全てのレベルを理解すれば、リスト内包表記を習得するのは簡単です。
##レベル0:リスト内包表記の書式を知る
まず、基本的な構文を理解する必要があります。
リスト内包表記は、次のような書式を使用します。
##my_list=[ 式 for 変数 in イテラブル (if条件) ]
とてもすっきりしていてシンプル、2つの角括弧の中に3つの主要な要素を入れるだけです。
- イテラブルを反復処理するためのforループ
- 変数を扱うための式
- 任意の
if
条件
次に、この簡単な書式を使って、工夫を凝らしたプログラムを書く方法を見てみましょう。
#レベル1:ただforループを置き換える
直感的な方法は、forループを1行のコードに置き換えることです。
full_name = "Yang Zhou"
characters = [char for char in full_name]
print(full_name)
print(characters)
# Yang Zhou
# ['Y', 'a', 'n', 'g', ' ', 'Z', 'h', 'o', 'u']

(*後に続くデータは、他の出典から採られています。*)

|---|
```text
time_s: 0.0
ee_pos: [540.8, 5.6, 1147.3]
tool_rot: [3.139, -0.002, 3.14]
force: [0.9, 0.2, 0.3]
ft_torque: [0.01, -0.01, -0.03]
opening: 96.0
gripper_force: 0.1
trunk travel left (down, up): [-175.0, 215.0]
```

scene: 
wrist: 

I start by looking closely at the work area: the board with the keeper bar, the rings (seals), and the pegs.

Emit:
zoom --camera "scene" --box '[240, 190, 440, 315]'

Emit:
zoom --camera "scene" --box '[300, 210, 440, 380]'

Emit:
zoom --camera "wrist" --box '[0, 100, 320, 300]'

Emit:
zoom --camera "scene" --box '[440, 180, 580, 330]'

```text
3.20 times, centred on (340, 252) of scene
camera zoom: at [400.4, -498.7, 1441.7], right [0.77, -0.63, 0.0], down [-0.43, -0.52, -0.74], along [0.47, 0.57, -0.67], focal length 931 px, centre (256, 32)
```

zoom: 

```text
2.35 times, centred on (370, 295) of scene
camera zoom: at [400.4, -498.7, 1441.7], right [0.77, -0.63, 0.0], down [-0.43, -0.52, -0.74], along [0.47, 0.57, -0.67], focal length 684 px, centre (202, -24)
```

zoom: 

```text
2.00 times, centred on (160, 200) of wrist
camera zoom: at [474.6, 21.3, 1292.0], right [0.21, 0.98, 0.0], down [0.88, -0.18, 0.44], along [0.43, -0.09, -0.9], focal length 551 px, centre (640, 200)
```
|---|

次の例と比較すると、これはすでにPythoらしく洗練されたプログラムへの第一歩です。
full_name = "Yang Zhou"
characters = []
for char in full_name:
characters.append(char)
print(full_name)
print(characters)
# Yang Zhou
# ['Y', 'a', 'n', 'g', ' ', 'Z', 'h', 'o', 'u']
Pythonのイテラブルはすべてリスト内包表記で使用できます。
Matrix = [[2, 1, 5],
[5, 99, 0],
[33, 2, 4]]
row_max = [max(row) for row in Matrix]
print(row_max)
# [5, 99, 33]
前の例のように、行列の各行の最大値を1行のコードで取得できます。
#レベル2:if条件を賢く使う
if
条件は任意です。うまく使えば便利です。
Genius = ["Yang", "Tom", "Jerry", "Jack", "tom", "yang"]
L1 = [name for name in Genius if name.startswith('Y')]
L2 = [name for name in Genius if name.startswith('Y') or len(name) < 4]
L3 = [name for name in Genius if len(name) < 4 and name.islower()]
print(L1, L2, L3)
# ['Yang'] ['Yang', 'Tom', 'tom'] ['tom']
#レベル3:より複雑な式を使う
前の例では、リストを作成するために変数を取得しただけです。実は、変数に対してより複雑な式を適用できます。
Genius = ["Jerry", "Jack", "tom", "yang"]
L1 = [name.capitalize() for name in Genius]
print(L1)
# ['Jerry', 'Jack', 'Tom', 'Yang']
if...else...
文も含めて。
Genius = ["Jerry", "Jack", "tom", "yang"]
L1 = [name if name.startswith('y') else 'Not Genius' for name in Genius]
print(L1)
# ['Not Genius', 'Not Genius', 'Not Genius', 'yang']
注:リスト内包表記の書式を本当に理解していないと、混乱し得る問題が1つあります。
式のif...else...
文は三項演算子とも呼ばれ、リスト内包表記の書式の最後にある、任意のif
条件とは異なります。書式を確認しましょう。
##my_list=[ 式 for 変数 in イテラブル (if条件) ]
書式のように、最後のif
条件はリスト内包表記の要素の1つです。この後にelse
文を追加することは、構文でサポートされていません。
式の部分は、Pythonの式の構文に従えば、どんなものでも可能です。if
を使用する場合は三項演算子の構文なので、else
も必要です。
a = 1
b = 2 if a>0 # SyntaxError: invalid syntax
b = 2 if a > 0 else -1
# b==2,ternary conditional operator works
#レベル4:ネストされたforループを使って、ネストされたイテラブルを処理する
1つのリスト内包表記は、1つのforループだけでなく、ネストされたforループを置き換えることができます。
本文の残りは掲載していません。